WHAT IS REQUIRED
Search the material below for the word "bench". Copy every line that has it.

Begin

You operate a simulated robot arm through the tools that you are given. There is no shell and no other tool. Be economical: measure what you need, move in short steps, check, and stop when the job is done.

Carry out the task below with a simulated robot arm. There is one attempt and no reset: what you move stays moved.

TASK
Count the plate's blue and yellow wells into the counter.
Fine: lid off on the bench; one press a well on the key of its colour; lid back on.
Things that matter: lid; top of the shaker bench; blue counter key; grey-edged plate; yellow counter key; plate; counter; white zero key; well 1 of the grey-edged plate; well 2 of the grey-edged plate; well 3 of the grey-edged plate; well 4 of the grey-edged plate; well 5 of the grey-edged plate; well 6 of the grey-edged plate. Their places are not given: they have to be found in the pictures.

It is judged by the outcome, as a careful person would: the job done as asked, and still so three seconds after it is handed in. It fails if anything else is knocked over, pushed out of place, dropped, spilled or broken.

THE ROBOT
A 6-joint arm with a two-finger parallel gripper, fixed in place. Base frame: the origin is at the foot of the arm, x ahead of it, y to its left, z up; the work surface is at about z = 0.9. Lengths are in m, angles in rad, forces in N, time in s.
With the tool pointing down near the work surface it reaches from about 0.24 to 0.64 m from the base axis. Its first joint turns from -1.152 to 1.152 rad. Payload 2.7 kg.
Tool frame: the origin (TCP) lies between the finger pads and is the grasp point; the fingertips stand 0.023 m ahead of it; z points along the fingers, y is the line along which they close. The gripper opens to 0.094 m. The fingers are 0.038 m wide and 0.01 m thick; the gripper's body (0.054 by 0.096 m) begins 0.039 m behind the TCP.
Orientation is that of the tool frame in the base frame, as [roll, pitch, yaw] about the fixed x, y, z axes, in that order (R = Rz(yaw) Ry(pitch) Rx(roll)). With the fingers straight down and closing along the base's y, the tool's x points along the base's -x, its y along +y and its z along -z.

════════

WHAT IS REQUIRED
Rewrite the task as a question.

End

EXERCISE ANSWER
Fine: lid off on the bench; one press a well on the key of its colour; lid back on.
Things that matter: lid; top of the shaker bench; blue counter key; grey-edged plate; yellow counter key; plate; counter; white zero key; well 1 of the grey-edged plate; well 2 of the grey-edged plate; well 3 of the grey-edged plate; well 4 of the grey-edged plate; well 5 of the grey-edged plate; well 6 of the grey-edged plate. Their places are not given: they have to be found in the pictures.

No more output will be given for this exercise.